LIST OF TASKS -
A: Retype the section of the selected extract that opens with "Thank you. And" and closes with "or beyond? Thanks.".
B: Supply the part of the selected extract that comes after its last sentence.

SELECTED EXTRACT -
** Start **

Thank you. [Operator Instructions] Our first question comes from Vik Chopra of Wells Fargo. Your line is open.

Vik Chopra

Analyst

Oh, hey. Good afternoon and thanks for taking the questions. Two for me. I'll throw the first one out there. On the deal that you recently announced for Nevro, just talk about why this was the right time to enter the SCS market and why Nevro was the right target? And I have a follow-up.

Daniel Scavilla

Management

Vic, it's Dan. I'll do that. So a couple of things. Keep in mind that with our rapid integration that we did in 2024 with NuVasive, we actually have set up enough depth in where we're going with integration that we could actually take advantage of this opportunity. And so the fact that it was out there as an asset that we looked at not only for neuromodulation, but as I said, with applications that we believe will go into our development portfolio in a meaningful way. It really looks like it's a more well-rounded asset for us to build on. And while we're interested in entering into that and capitalizing high frequency in that area, we're thinking that there's reaches beyond that.

Vik Chopra

Analyst

Thank you. And my follow-up question is one of your large competitors announced the sale of their U.S. spinal implants business, and they also plan to sell their international businesses. Do you expect to benefit from this at all in 2025 or beyond? Thanks.

Daniel Scavilla

Management

No, it's a great question. And look, there's a lot of activity in the market. I'd like to believe that the moves we made created market disruption, and there's still waves going through that. At the end of the day, you know when we say this, we play the long game. We focus on the patient on the table, driving unmet clinical needs. And so while all of these things will move around, we're going to stay focused on where we're going, putting innovation out, capitalizing on what we have, using our enabling tech to make meaningful moves. And if there's opportunities out there, we can benefit from, great. But nonetheless, nothing has occurred that would take us off our plan and our execution approach.

** End **

DATASET EXTRACT -
** Start **

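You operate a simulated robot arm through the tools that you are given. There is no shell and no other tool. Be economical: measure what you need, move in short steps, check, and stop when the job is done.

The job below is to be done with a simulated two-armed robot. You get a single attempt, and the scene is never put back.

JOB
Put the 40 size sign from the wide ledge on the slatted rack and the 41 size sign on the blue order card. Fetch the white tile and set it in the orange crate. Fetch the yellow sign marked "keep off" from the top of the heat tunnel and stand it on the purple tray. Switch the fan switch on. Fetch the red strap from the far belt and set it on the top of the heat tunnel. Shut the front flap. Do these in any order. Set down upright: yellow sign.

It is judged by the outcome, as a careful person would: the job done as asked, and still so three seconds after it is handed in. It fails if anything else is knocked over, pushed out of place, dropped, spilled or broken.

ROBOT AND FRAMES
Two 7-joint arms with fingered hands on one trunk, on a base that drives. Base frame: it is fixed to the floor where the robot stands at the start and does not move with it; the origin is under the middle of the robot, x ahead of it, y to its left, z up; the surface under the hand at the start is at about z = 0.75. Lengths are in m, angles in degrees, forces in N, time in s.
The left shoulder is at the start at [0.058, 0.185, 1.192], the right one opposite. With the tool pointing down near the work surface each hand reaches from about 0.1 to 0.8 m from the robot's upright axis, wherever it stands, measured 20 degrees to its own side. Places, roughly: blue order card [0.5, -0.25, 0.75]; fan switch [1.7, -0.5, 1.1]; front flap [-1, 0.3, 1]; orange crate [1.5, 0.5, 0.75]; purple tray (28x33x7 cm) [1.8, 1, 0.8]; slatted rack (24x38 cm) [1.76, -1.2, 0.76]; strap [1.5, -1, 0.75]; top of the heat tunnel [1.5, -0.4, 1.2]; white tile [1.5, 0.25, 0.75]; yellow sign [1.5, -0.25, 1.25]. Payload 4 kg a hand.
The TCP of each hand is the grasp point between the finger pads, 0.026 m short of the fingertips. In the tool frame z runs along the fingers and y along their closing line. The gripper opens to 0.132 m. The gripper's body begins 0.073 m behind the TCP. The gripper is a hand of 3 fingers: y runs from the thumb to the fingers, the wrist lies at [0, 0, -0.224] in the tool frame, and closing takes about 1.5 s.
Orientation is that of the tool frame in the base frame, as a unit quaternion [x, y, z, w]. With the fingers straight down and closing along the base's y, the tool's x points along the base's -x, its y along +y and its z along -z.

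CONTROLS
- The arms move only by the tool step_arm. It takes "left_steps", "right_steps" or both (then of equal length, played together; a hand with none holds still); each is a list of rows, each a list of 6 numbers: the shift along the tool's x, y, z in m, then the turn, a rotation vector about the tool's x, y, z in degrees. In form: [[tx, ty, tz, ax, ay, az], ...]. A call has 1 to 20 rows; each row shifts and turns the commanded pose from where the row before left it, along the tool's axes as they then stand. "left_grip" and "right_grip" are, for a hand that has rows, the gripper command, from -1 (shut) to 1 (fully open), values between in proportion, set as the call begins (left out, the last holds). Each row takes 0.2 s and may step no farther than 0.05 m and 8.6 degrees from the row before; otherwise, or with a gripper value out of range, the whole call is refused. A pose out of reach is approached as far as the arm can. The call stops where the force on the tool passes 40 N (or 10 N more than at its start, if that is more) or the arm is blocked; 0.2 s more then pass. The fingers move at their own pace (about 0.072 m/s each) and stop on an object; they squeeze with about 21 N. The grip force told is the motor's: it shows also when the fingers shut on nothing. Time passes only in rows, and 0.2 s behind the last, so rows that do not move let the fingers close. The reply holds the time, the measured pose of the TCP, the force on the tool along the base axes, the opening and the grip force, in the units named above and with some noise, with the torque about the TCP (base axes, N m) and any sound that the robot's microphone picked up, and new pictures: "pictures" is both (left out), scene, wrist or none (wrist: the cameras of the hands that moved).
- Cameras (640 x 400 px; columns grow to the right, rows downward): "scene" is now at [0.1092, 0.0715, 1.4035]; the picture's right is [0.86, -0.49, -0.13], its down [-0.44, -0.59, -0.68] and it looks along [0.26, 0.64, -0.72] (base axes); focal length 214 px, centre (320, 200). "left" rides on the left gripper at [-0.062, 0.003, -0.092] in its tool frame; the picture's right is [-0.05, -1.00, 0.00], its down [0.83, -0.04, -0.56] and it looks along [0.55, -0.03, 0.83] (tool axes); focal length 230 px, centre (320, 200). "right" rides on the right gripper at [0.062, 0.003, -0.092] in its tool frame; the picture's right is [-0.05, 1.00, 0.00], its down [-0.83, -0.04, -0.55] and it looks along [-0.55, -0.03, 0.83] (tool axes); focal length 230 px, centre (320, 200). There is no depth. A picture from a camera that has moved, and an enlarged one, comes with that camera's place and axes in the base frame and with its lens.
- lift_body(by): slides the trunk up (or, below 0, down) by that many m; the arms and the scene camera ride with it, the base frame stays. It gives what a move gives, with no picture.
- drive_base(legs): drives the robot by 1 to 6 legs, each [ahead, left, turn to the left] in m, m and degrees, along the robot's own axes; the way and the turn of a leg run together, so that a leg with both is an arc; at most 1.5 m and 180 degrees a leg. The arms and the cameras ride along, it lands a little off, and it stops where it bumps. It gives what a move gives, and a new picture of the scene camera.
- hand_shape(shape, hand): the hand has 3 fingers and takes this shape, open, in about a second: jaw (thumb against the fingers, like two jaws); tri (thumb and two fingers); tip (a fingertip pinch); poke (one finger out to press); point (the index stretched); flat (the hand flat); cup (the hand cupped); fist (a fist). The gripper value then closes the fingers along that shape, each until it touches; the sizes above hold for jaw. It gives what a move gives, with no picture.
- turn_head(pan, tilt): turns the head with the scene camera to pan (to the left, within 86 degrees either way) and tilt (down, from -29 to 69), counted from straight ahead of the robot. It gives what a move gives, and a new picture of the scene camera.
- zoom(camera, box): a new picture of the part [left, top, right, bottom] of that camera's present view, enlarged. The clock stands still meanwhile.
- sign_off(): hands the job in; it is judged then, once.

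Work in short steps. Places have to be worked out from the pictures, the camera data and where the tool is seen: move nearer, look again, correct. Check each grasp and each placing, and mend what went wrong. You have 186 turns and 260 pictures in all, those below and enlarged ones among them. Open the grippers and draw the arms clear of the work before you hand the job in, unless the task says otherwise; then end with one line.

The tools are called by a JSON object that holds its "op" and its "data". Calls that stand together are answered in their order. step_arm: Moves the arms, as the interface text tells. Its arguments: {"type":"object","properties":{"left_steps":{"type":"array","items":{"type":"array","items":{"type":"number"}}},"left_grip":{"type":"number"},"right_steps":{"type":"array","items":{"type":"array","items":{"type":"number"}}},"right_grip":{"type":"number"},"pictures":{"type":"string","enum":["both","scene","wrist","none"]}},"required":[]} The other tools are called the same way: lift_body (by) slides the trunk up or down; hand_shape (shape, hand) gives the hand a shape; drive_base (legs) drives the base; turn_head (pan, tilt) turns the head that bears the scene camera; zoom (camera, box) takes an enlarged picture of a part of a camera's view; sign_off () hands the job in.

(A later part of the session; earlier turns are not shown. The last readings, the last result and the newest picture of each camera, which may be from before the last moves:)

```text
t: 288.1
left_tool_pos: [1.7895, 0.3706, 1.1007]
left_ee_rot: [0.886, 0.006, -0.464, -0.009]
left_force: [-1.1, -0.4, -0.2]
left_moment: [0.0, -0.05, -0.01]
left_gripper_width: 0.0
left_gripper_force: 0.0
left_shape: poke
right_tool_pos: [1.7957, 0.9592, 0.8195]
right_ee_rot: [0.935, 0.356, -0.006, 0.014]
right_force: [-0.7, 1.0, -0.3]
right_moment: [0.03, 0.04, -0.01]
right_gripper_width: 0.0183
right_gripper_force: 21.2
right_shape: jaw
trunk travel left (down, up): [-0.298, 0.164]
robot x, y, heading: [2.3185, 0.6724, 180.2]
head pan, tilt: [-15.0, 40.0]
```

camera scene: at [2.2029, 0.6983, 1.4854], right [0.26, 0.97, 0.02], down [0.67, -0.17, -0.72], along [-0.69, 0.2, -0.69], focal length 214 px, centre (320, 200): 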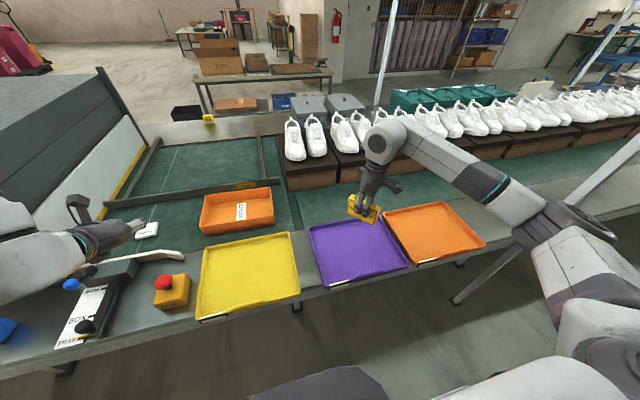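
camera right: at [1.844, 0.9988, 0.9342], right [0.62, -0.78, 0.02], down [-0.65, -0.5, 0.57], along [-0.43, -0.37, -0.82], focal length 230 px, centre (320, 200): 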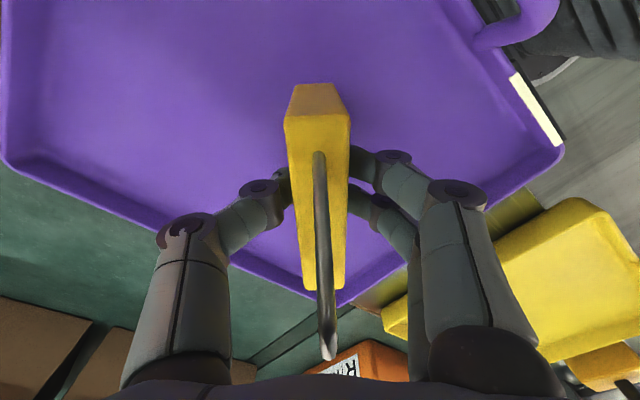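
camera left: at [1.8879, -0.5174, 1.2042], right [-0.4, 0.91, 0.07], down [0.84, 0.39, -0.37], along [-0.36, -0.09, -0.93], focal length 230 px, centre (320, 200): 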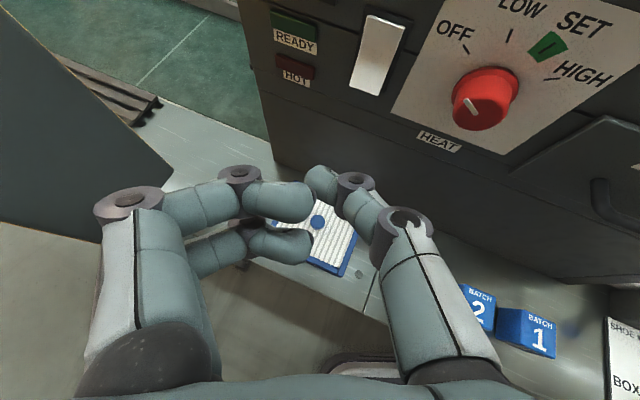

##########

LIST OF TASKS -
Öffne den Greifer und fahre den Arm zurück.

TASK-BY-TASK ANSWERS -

** End **

TASK-BY-TASK ANSWERS -
A:
Thank you. And my follow-up question is one of your large competitors announced the sale of their U.S. spinal implants business, and they also plan to sell their international businesses. Do you expect to benefit from this at all in 2025 or beyond? Thanks.

B:
Operator

Operator

Thank you. Our next question comes from Matt Miksic of Barclays. Your line is open.

Matt Miksic

Analyst

Hey, thanks so much for taking the question. To follow-up to Vik's question on Nevro. And congrats, by the way, on the free cash flow generation last year and in the fourth quarter, which if my numbers are right, may have just funded the Nevro deal. But on that transaction, if you could maybe put the investment - level of investment into context of other programs that you have in place and have had in place, like, I don't know, imaging system, orthopedic robot, trauma. Just to kind of - is this - is this a bigger swing for you? Is it a similar swing, not to compare your - which are your favorites or which you most likely to think are going to be successful. But just in terms of what your investment level, that would be super helpful. And then I have one follow-up.

Daniel Scavilla

Management

Yeah, Matt, thanks for that too. And yeah, we'll never really say which child is our favorite when we talk about the investments and what have you. But to answer your question, simply, no. I don't think that this would take a meaningful shift of investment that you would see on our P&L. As you know, and as Keith said, we're shooting to have that 6% to 7% range of investment. And I think even with this in, you would still see that factored into where we're going. So it really is not anything that we think will take us off track. There are certainly other areas we want to focus on, which is quicker penetration, possibly spending on sets or scale up as we need to get into that type of business. But again, none of that, that I think you would see us meaningfully move off of where we're going as far as who we are and how we spend.

Keith Pfeil

Management

Yeah. And if I could add a couple of comments. I would say that from a CapEx perspective, looking ahead, I don't think that this materially changes our approach to our capital expenditures for the base Globus business when you bring Nevro in on top of that. And when I step back and look at the business and the purchase price, if I compare the purchase price to tangible book value, we're really - you're paying basically tangible book. So from an investment perspective, that seemed to make sense for really what we are getting tying back to what Dan noted on the long-term growth potential we see with this business under our umbrella.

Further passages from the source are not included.